# Task directions:
Only the number is wanted: how many lines of the data contain "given"?
◆ ◆ ◆
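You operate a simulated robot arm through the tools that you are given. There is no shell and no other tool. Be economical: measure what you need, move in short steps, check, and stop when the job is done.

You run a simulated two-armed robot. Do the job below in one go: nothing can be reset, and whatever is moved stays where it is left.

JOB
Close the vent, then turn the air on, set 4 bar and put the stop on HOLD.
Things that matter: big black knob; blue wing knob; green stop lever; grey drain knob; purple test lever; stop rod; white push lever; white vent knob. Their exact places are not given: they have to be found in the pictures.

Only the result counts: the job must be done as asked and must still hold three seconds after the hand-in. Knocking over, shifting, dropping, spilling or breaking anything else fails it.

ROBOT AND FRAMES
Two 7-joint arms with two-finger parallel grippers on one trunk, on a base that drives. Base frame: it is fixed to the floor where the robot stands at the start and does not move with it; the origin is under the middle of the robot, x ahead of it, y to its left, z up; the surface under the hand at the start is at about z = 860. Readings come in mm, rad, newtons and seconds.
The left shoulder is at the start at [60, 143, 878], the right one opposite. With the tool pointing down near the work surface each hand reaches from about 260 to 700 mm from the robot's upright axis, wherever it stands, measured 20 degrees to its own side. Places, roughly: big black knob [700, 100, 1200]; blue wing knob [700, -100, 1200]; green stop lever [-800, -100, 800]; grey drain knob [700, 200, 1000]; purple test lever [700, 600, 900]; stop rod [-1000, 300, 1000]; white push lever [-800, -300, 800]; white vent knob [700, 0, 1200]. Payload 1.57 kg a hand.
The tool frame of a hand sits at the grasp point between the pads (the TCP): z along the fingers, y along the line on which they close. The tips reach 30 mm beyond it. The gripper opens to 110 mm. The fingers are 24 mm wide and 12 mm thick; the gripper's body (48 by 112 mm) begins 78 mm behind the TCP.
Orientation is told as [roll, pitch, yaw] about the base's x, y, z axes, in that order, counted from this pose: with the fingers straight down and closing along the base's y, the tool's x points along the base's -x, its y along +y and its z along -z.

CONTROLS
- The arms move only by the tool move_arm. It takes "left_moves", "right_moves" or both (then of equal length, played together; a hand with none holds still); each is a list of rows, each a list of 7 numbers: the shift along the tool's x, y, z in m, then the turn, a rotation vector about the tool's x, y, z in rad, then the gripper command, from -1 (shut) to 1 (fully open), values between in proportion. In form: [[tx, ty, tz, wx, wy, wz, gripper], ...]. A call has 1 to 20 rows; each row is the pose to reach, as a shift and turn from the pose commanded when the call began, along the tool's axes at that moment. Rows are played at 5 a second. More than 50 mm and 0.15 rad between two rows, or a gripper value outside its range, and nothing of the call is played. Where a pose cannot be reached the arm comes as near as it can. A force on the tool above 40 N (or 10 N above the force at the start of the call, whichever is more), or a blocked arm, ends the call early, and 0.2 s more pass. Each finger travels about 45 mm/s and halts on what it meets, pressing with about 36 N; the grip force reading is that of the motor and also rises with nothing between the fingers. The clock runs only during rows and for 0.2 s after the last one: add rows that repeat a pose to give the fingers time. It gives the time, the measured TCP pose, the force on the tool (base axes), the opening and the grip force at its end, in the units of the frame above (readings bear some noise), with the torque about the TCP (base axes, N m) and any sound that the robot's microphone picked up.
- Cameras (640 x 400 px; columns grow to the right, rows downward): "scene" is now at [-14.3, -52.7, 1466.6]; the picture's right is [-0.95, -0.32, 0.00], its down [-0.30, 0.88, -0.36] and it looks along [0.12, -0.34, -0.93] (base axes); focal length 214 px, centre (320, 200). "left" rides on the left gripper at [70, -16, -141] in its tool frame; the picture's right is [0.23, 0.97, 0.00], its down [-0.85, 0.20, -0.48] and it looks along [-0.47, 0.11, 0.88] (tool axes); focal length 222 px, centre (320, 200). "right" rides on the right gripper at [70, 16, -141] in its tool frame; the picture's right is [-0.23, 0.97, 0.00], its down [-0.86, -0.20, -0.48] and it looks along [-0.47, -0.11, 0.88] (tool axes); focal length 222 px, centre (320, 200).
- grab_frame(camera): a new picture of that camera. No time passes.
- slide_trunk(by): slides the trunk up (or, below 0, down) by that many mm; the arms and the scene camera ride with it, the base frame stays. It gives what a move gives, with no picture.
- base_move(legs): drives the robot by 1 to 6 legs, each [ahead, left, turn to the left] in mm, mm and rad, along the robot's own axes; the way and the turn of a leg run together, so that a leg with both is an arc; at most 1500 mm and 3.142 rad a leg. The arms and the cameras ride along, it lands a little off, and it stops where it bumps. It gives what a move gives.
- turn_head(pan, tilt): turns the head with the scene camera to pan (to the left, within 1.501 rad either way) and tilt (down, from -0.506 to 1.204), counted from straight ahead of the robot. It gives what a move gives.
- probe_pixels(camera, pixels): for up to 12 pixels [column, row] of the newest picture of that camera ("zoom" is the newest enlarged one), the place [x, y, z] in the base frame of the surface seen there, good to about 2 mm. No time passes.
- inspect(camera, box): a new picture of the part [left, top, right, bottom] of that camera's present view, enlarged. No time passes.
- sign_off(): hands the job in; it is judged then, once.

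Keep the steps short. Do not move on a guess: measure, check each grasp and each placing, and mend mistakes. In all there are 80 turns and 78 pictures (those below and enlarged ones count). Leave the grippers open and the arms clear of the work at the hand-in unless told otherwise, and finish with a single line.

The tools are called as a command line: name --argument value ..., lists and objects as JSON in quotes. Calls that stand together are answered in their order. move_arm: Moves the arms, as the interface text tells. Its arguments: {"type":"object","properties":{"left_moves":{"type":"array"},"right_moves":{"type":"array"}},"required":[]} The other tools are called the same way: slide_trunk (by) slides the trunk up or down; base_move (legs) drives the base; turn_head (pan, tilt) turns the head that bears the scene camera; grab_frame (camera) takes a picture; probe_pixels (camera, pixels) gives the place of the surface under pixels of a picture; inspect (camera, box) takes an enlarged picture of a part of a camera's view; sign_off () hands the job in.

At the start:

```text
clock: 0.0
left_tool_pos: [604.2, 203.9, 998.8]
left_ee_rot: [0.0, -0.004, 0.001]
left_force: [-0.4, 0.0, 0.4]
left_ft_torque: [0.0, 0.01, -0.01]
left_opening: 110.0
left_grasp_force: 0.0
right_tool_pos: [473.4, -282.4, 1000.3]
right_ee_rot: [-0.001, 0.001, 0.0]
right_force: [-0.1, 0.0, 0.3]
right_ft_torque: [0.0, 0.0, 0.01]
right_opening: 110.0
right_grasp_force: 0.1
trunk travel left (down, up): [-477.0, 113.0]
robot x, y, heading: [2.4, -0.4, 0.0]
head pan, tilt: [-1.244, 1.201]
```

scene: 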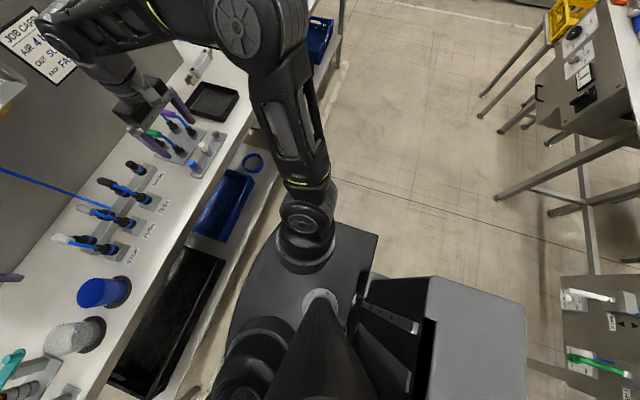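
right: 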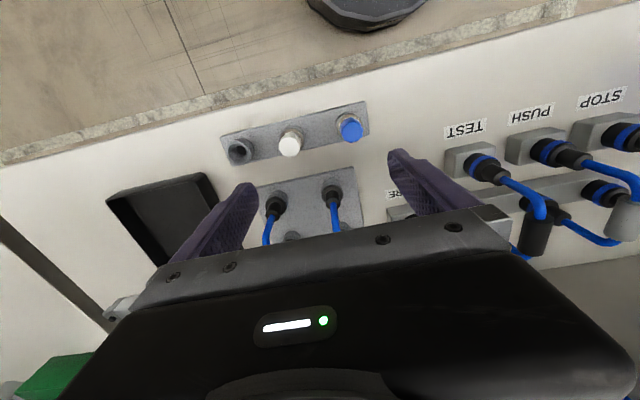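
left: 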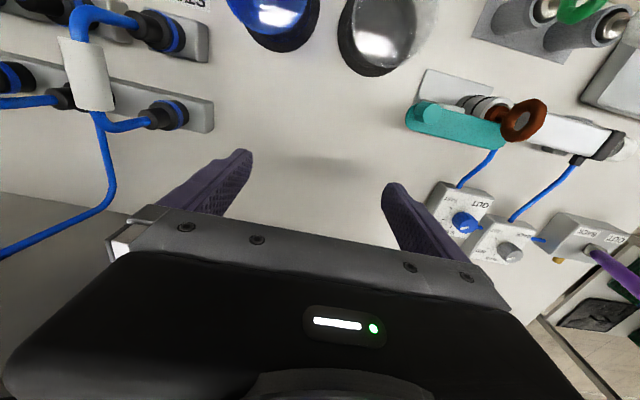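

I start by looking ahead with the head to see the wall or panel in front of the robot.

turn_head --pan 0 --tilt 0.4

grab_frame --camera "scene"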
◆ ◆ ◆
# Expected answer:
2